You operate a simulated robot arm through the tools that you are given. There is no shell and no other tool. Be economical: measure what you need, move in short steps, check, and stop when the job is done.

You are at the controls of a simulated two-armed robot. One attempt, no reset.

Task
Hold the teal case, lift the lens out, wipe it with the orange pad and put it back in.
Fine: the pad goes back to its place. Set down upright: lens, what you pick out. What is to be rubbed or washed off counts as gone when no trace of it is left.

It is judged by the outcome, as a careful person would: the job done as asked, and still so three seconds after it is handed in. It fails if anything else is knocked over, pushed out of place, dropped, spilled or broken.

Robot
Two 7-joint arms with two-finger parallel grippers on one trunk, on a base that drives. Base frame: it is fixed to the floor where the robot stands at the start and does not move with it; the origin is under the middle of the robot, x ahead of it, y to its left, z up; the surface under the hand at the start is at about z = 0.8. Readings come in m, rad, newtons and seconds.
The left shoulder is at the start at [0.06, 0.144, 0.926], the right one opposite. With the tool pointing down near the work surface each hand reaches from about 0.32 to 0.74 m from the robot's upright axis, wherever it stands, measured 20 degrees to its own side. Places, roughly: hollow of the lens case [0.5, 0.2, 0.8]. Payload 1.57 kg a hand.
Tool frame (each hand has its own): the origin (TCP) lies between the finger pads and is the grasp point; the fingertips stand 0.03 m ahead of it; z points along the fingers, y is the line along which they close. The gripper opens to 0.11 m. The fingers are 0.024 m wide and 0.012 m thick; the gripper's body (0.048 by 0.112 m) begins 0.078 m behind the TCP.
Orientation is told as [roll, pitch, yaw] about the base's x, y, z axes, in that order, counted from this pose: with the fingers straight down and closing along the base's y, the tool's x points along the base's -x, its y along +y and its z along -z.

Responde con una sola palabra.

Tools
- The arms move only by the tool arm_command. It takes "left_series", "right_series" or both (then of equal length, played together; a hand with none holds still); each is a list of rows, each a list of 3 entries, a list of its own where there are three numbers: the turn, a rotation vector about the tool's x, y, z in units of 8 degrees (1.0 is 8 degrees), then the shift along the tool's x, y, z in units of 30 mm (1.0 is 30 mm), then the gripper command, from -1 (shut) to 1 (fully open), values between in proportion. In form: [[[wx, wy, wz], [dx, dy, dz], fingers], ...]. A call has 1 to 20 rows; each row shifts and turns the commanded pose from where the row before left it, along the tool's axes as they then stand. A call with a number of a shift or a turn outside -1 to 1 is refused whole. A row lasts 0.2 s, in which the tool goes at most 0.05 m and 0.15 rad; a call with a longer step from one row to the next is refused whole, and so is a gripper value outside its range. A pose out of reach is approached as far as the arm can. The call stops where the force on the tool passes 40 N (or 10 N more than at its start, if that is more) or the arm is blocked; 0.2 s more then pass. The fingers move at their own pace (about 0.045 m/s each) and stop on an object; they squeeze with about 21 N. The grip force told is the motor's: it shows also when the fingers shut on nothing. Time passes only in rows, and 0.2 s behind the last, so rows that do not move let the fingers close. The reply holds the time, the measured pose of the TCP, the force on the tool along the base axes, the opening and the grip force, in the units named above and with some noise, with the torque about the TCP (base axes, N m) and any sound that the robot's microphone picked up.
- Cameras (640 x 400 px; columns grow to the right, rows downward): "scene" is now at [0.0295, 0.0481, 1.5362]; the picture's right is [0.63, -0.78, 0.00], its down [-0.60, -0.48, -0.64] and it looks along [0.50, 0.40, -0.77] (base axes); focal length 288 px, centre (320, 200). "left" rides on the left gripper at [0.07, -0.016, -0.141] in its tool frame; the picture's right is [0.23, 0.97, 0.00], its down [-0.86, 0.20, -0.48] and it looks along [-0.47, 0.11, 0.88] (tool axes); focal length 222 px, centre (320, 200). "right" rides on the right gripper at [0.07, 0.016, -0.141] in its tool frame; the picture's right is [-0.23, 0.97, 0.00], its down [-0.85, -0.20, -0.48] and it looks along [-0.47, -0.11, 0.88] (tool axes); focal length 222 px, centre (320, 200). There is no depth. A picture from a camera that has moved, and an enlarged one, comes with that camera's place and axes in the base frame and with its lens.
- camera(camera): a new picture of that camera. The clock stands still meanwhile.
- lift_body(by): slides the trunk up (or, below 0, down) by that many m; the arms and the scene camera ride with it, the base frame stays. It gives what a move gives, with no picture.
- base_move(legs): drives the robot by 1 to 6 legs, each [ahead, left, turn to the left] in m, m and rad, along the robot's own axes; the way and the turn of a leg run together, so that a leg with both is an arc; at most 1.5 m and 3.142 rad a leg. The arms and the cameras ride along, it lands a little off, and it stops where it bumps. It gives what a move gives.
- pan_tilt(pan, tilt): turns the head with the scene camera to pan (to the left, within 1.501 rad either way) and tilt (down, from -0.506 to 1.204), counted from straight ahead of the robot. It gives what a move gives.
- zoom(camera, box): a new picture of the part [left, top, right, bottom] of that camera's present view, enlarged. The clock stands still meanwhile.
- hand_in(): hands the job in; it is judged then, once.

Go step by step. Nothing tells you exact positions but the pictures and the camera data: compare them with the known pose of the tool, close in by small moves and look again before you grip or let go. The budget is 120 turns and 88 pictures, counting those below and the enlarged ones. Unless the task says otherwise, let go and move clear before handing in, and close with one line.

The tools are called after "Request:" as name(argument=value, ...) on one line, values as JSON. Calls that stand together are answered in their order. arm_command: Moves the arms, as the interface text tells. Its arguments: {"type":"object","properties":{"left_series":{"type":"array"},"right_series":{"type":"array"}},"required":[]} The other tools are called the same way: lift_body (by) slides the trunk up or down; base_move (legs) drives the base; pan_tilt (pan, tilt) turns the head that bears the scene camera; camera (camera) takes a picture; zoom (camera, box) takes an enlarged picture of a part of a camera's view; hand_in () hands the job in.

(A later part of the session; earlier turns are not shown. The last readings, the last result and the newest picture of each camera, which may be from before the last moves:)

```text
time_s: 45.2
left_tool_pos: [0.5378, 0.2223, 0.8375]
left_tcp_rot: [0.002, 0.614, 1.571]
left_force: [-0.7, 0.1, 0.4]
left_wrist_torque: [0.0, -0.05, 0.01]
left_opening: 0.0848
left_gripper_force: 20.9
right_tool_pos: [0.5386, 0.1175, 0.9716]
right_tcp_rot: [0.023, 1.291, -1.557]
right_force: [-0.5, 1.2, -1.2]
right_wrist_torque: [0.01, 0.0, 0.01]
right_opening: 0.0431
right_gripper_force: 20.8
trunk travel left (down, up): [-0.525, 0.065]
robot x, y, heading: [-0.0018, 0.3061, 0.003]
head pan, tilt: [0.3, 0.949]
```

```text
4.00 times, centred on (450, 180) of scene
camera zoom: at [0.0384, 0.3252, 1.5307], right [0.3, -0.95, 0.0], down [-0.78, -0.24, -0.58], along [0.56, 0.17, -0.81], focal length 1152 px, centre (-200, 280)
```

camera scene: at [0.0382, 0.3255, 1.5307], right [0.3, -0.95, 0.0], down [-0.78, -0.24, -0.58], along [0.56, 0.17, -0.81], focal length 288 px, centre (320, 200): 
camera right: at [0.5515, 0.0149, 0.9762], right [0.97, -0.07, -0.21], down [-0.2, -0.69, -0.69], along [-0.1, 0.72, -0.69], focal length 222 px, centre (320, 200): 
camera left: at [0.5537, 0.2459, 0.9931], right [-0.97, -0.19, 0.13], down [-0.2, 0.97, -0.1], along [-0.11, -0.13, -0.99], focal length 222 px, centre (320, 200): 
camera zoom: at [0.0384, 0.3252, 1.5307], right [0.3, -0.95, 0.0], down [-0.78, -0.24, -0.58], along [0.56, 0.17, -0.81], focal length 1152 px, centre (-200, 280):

==*==

● **WORK TO COMPLETE**
Transcribe all of the material exactly. Omit nothing.

● **WRITTEN ANSWER**
You operate a simulated robot arm through the tools that you are given. There is no shell and no other tool. Be economical: measure what you need, move in short steps, check, and stop when the job is done.

You are at the controls of a simulated two-armed robot. One attempt, no reset.

Task
Hold the teal case, lift the lens out, wipe it with the orange pad and put it back in.
Fine: the pad goes back to its place. Set down upright: lens, what you pick out. What is to be rubbed or washed off counts as gone when no trace of it is left.

It is judged by the outcome, as a careful person would: the job done as asked, and still so three seconds after it is handed in. It fails if anything else is knocked over, pushed out of place, dropped, spilled or broken.

Robot
Two 7-joint arms with two-finger parallel grippers on one trunk, on a base that drives. Base frame: it is fixed to the floor where the robot stands at the start and does not move with it; the origin is under the middle of the robot, x ahead of it, y to its left, z up; the surface under the hand at the start is at about z = 0.8. Readings come in m, rad, newtons and seconds.
The left shoulder is at the start at [0.06, 0.144, 0.926], the right one opposite. With the tool pointing down near the work surface each hand reaches from about 0.32 to 0.74 m from the robot's upright axis, wherever it stands, measured 20 degrees to its own side. Places, roughly: hollow of the lens case [0.5, 0.2, 0.8]. Payload 1.57 kg a hand.
Tool frame (each hand has its own): the origin (TCP) lies between the finger pads and is the grasp point; the fingertips stand 0.03 m ahead of it; z points along the fingers, y is the line along which they close. The gripper opens to 0.11 m. The fingers are 0.024 m wide and 0.012 m thick; the gripper's body (0.048 by 0.112 m) begins 0.078 m behind the TCP.
Orientation is told as [roll, pitch, yaw] about the base's x, y, z axes, in that order, counted from this pose: with the fingers straight down and closing along the base's y, the tool's x points along the base's -x, its y along +y and its z along -z.

Responde con una sola palabra.

Tools
- The arms move only by the tool arm_command. It takes "left_series", "right_series" or both (then of equal length, played together; a hand with none holds still); each is a list of rows, each a list of 3 entries, a list of its own where there are three numbers: the turn, a rotation vector about the tool's x, y, z in units of 8 degrees (1.0 is 8 degrees), then the shift along the tool's x, y, z in units of 30 mm (1.0 is 30 mm), then the gripper command, from -1 (shut) to 1 (fully open), values between in proportion. In form: [[[wx, wy, wz], [dx, dy, dz], fingers], ...]. A call has 1 to 20 rows; each row shifts and turns the commanded pose from where the row before left it, along the tool's axes as they then stand. A call with a number of a shift or a turn outside -1 to 1 is refused whole. A row lasts 0.2 s, in which the tool goes at most 0.05 m and 0.15 rad; a call with a longer step from one row to the next is refused whole, and so is a gripper value outside its range. A pose out of reach is approached as far as the arm can. The call stops where the force on the tool passes 40 N (or 10 N more than at its start, if that is more) or the arm is blocked; 0.2 s more then pass. The fingers move at their own pace (about 0.045 m/s each) and stop on an object; they squeeze with about 21 N. The grip force told is the motor's: it shows also when the fingers shut on nothing. Time passes only in rows, and 0.2 s behind the last, so rows that do not move let the fingers close. The reply holds the time, the measured pose of the TCP, the force on the tool along the base axes, the opening and the grip force, in the units named above and with some noise, with the torque about the TCP (base axes, N m) and any sound that the robot's microphone picked up.
- Cameras (640 x 400 px; columns grow to the right, rows downward): "scene" is now at [0.0295, 0.0481, 1.5362]; the picture's right is [0.63, -0.78, 0.00], its down [-0.60, -0.48, -0.64] and it looks along [0.50, 0.40, -0.77] (base axes); focal length 288 px, centre (320, 200). "left" rides on the left gripper at [0.07, -0.016, -0.141] in its tool frame; the picture's right is [0.23, 0.97, 0.00], its down [-0.86, 0.20, -0.48] and it looks along [-0.47, 0.11, 0.88] (tool axes); focal length 222 px, centre (320, 200). "right" rides on the right gripper at [0.07, 0.016, -0.141] in its tool frame; the picture's right is [-0.23, 0.97, 0.00], its down [-0.85, -0.20, -0.48] and it looks along [-0.47, -0.11, 0.88] (tool axes); focal length 222 px, centre (320, 200). There is no depth. A picture from a camera that has moved, and an enlarged one, comes with that camera's place and axes in the base frame and with its lens.
- camera(camera): a new picture of that camera. The clock stands still meanwhile.
- lift_body(by): slides the trunk up (or, below 0, down) by that many m; the arms and the scene camera ride with it, the base frame stays. It gives what a move gives, with no picture.
- base_move(legs): drives the robot by 1 to 6 legs, each [ahead, left, turn to the left] in m, m and rad, along the robot's own axes; the way and the turn of a leg run together, so that a leg with both is an arc; at most 1.5 m and 3.142 rad a leg. The arms and the cameras ride along, it lands a little off, and it stops where it bumps. It gives what a move gives.
- pan_tilt(pan, tilt): turns the head with the scene camera to pan (to the left, within 1.501 rad either way) and tilt (down, from -0.506 to 1.204), counted from straight ahead of the robot. It gives what a move gives.
- zoom(camera, box): a new picture of the part [left, top, right, bottom] of that camera's present view, enlarged. The clock stands still meanwhile.
- hand_in(): hands the job in; it is judged then, once.

Go step by step. Nothing tells you exact positions but the pictures and the camera data: compare them with the known pose of the tool, close in by small moves and look again before you grip or let go. The budget is 120 turns and 88 pictures, counting those below and the enlarged ones. Unless the task says otherwise, let go and move clear before handing in, and close with one line.

The tools are called after "Request:" as name(argument=value, ...) on one line, values as JSON. Calls that stand together are answered in their order. arm_command: Moves the arms, as the interface text tells. Its arguments: {"type":"object","properties":{"left_series":{"type":"array"},"right_series":{"type":"array"}},"required":[]} The other tools are called the same way: lift_body (by) slides the trunk up or down; base_move (legs) drives the base; pan_tilt (pan, tilt) turns the head that bears the scene camera; camera (camera) takes a picture; zoom (camera, box) takes an enlarged picture of a part of a camera's view; hand_in () hands the job in.

(A later part of the session; earlier turns are not shown. The last readings, the last result and the newest picture of each camera, which may be from before the last moves:)

```text
time_s: 45.2
left_tool_pos: [0.5378, 0.2223, 0.8375]
left_tcp_rot: [0.002, 0.614, 1.571]
left_force: [-0.7, 0.1, 0.4]
left_wrist_torque: [0.0, -0.05, 0.01]
left_opening: 0.0848
left_gripper_force: 20.9
right_tool_pos: [0.5386, 0.1175, 0.9716]
right_tcp_rot: [0.023, 1.291, -1.557]
right_force: [-0.5, 1.2, -1.2]
right_wrist_torque: [0.01, 0.0, 0.01]
right_opening: 0.0431
right_gripper_force: 20.8
trunk travel left (down, up): [-0.525, 0.065]
robot x, y, heading: [-0.0018, 0.3061, 0.003]
head pan, tilt: [0.3, 0.949]
```

```text
4.00 times, centred on (450, 180) of scene
camera zoom: at [0.0384, 0.3252, 1.5307], right [0.3, -0.95, 0.0], down [-0.78, -0.24, -0.58], along [0.56, 0.17, -0.81], focal length 1152 px, centre (-200, 280)
```

camera scene: at [0.0382, 0.3255, 1.5307], right [0.3, -0.95, 0.0], down [-0.78, -0.24, -0.58], along [0.56, 0.17, -0.81], focal length 288 px, centre (320, 200): 
camera right: at [0.5515, 0.0149, 0.9762], right [0.97, -0.07, -0.21], down [-0.2, -0.69, -0.69], along [-0.1, 0.72, -0.69], focal length 222 px, centre (320, 200): 
camera left: at [0.5537, 0.2459, 0.9931], right [-0.97, -0.19, 0.13], down [-0.2, 0.97, -0.1], along [-0.11, -0.13, -0.99], focal length 222 px, centre (320, 200): 
camera zoom: at [0.0384, 0.3252, 1.5307], right [0.3, -0.95, 0.0], down [-0.78, -0.24, -0.58], along [0.56, 0.17, -0.81], focal length 1152 px, centre (-200, 280):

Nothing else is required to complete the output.